The studies carried out showed the possibility of reducing the grain size and significant refinement of the structural components due to the modification carried out. In addition, the dependence of the separate and joint influence of noble metals on the mechanical properties of a magnesium alloy has been established. Thus, separate modification of the alloy under study provided the maximum level of its strength and ductility with the addition of 0.1 wt.% Ag or Au, which is consistent with previous studies describing modification with other elements [36].

The results obtained show that at complex modification (0.1 wt.% Au + 0.1 wt.% Ag) of magnesium alloy, the sizes of its structural components significantly decreased, the strength of the alloy increased by ~20% and ductility by ~2 times due to the formation of intermetallic phases of complex composition. The conducted research may be of interest to manufacturers of castings from magnesium alloys. In addition, it should be noted that the modifiers used are non-toxic to the body compared to the use of, for example, rare earth elements such as yttrium or scandium [37,38,39].

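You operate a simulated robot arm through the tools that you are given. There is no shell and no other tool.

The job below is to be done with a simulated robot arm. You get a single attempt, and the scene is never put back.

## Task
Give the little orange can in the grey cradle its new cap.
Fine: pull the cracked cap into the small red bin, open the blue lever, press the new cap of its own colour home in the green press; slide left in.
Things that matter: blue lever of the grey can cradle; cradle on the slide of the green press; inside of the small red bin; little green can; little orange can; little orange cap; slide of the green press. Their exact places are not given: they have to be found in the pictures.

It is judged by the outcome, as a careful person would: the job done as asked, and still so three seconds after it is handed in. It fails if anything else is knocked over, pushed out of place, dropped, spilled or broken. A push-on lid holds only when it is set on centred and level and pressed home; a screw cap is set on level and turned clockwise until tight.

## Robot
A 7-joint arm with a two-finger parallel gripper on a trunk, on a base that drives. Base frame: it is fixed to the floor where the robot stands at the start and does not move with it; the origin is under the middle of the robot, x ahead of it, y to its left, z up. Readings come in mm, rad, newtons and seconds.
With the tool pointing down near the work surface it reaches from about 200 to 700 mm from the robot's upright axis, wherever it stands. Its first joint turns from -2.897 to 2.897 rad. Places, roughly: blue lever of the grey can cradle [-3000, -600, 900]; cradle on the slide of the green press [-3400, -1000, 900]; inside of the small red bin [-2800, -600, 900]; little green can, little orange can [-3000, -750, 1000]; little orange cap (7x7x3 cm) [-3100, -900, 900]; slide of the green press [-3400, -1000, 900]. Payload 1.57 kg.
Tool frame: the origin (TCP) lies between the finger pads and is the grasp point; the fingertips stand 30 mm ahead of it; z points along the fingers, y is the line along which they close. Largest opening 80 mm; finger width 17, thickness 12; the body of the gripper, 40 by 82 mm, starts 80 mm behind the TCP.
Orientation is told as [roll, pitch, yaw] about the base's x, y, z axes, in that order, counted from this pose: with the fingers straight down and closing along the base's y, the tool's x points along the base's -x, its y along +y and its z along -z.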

The use of a biodegradable Mg-based alloy with an increased set of properties makes it possible to eliminate the preparatory operation of forming a canal and cutting threads with a tap in osseous tissue during osteosynthesis, which reduces the risk of injury during the surgical intervention and significantly reduces the time of surgery.

The results obtained make it possible to develop improved technologies for modifying cast magnesium alloys with noble metals, improving the quality of castings and increasing the mechanical properties of products. The results of these studies may be useful for aviation, automotive and other industries [40].

4. Conclusions

It has been shown that modification of a magnesium alloy with silver and gold from 0.05 to 0.2 wt.% increases the volume percentage of intermetallic compounds by ~1.5 times, shifting them towards smaller sizes with the simultaneous formation of spherical intermetallic compounds located in the center of the grain and serving as additional crystallization centers. The separate and complex introduction of silver and gold into the alloy of the Mg-Zr-Nd system contributed to a decrease in micrograin size by ~2...4 times and increased mechanical properties of the alloys in the as-manufactured state and after biocorrosion.